Amer received her PhD in clinical psychology from the University of Toledo, Ohio, in 2005. She completed her pre-doctoral internship at the Connecticut Mental Health Center and The Consultation Center at the Department of Psychiatry, Yale University School of Medicine. In 2006, she was awarded the annual American Psychological Association’s Award for Distinguished Graduate Students in Professional Psychology for her outstanding and innovative leadership in addressing the mental health needs of Muslim and Arab Americans. She then pursued a two-year postdoctoral specialization in ethnic/racial behavioral health disparities at the Program for Recovery and Community Health, also housed at the Yale Department of Psychiatry. This was as the sole recipient of the 2005-7 APA Minority Fellowship program’s Postdoctoral Fellowship in Mental Health and Substance Abuse Services. She taught as an adjunct professor for the community psychology master’s program at the University of New Haven. This was followed by an assistant clinical professor position at the Yale Department of Psychiatry that overlapped with her arrival at AUC in 2007. Amer is a licensed psychologist in the state of Connecticut.
Amer’s primary research program focuses on minority mental health in the US, particularly racial/ethnic disparities in behavioral health. Disparities include poorer mental health status, reduced service access, poorer quality of care, and poorer service outcomes for minority groups. She is interested in how immigration experiences, acculturation stressors, discrimination/ stigma, and minority status contribute to these disparities and the roles of culturally competent services and community-based programming in eliminating the inequalities. Within this framework, her specialization is in the much-ignored Muslim American and Arab American populations, particularly in the hostile post-9/11 socio-political context. From 2007 to 2010, she served as the editor-in-chief for the Taylor and Francis Journal of Muslim Mental Health. Moreover, due to the paucity of psychometrically sound instruments for use in minority research, she developed an interest in measure development, particularly Rasch rating scale analysis.
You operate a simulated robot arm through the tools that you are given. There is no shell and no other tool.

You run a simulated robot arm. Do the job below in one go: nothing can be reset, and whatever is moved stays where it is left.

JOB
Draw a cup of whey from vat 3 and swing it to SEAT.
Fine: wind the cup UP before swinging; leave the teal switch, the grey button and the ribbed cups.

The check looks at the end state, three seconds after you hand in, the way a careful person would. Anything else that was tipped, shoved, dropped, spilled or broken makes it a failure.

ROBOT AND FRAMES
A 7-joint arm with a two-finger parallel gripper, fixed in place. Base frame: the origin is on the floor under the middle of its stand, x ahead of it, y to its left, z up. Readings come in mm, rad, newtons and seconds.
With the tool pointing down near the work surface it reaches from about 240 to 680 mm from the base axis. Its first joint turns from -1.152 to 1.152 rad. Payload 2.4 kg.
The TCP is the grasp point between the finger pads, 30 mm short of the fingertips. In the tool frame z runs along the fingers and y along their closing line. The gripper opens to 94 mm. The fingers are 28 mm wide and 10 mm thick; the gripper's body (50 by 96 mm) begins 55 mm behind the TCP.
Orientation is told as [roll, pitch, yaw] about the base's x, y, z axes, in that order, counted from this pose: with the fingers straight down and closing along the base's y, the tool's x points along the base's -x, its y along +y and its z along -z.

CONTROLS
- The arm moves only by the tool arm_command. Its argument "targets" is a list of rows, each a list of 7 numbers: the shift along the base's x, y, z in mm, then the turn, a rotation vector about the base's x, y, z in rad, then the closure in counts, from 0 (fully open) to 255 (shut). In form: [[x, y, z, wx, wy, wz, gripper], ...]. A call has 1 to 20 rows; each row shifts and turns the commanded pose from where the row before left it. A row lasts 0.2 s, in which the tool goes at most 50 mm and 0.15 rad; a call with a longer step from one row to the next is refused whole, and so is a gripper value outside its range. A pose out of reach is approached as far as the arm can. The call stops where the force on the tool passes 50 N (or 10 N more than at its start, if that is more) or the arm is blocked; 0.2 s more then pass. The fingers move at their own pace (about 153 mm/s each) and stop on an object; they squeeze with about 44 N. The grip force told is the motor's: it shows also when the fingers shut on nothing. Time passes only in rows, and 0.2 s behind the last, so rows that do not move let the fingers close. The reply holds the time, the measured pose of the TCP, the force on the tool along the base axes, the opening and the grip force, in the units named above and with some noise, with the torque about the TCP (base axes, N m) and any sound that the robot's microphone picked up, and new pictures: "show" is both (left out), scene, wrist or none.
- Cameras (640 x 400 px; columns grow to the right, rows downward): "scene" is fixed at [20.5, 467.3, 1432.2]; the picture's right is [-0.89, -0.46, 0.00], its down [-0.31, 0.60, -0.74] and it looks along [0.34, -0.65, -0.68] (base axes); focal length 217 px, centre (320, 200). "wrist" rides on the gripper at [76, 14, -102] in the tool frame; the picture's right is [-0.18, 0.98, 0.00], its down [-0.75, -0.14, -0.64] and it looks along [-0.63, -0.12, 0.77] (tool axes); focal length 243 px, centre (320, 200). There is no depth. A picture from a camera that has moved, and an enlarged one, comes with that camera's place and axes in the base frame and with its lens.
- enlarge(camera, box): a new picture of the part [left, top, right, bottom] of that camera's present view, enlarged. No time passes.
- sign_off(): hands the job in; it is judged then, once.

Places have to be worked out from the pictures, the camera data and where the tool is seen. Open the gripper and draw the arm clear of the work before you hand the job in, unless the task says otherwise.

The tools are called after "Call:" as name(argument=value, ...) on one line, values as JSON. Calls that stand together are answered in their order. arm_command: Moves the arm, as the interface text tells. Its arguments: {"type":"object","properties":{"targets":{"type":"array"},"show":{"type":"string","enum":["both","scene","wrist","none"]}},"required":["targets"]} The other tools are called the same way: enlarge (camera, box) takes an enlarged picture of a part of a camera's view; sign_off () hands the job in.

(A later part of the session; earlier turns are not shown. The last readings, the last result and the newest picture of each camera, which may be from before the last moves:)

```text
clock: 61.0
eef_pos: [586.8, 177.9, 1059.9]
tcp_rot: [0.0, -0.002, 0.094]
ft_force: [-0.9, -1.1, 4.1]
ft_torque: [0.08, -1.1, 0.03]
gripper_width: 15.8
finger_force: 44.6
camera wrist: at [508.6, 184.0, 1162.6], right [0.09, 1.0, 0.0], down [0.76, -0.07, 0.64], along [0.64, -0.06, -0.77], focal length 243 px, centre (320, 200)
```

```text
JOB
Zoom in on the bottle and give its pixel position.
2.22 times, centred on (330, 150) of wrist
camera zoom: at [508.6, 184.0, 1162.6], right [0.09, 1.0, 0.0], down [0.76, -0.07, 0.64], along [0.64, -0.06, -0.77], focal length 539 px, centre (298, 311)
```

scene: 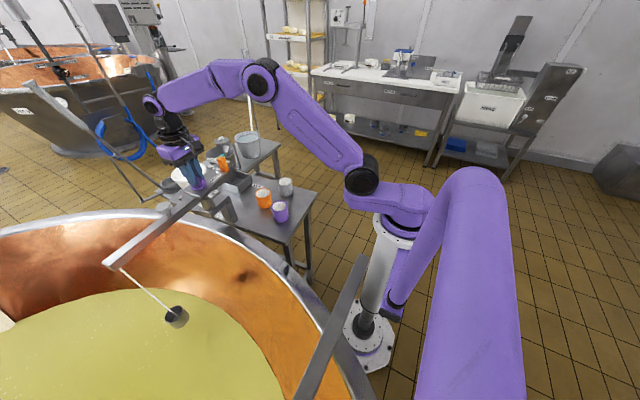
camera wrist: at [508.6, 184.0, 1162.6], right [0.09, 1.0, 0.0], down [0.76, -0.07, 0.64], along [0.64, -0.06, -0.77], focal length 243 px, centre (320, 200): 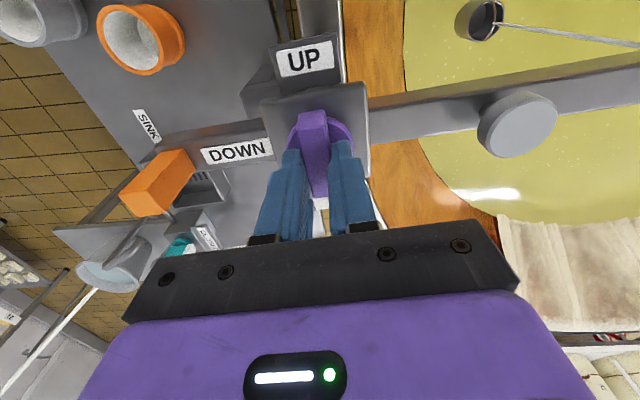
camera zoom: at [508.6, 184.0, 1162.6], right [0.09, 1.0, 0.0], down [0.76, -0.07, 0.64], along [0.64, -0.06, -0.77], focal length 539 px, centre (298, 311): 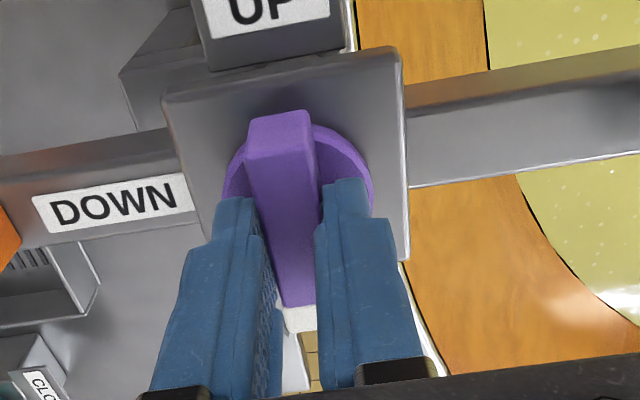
Amer is interested in research applications to clinical work, community interventions, and mental health policy. She has worked on developing cultural competence training programs for practitioners serving Muslim clients that have been administered in the US and the UK. She previously served as a Steward Group Member of the National Network to Eliminate Disparities, US Substance Abuse and Mental Health Services Administration (SAMHSA). Before that, she served as a member of the Connecticut State’s Mental Health Transformation Workgroup focused on identifying and eliminating disparities in mental health services. She also participated in a listening session by the US Department of Health and Human Services/SAMSHA focused on Arab American and American Muslim Youth Behavioral Health and Well-being.
In addition to the above, she is interested in community psychology, including research on civic engagement among university students and faculty. She previously served as the associate editor of APA Division 27’s The Community Psychologist and Chair of the International Committee.
In 2008, Amer launched the CAMPUS project, an interdisciplinary collaborative exploring AUC’s move from Tahrir Square to New Cairo, attracting contributions from over 30 faculty, staff, students, and alumni.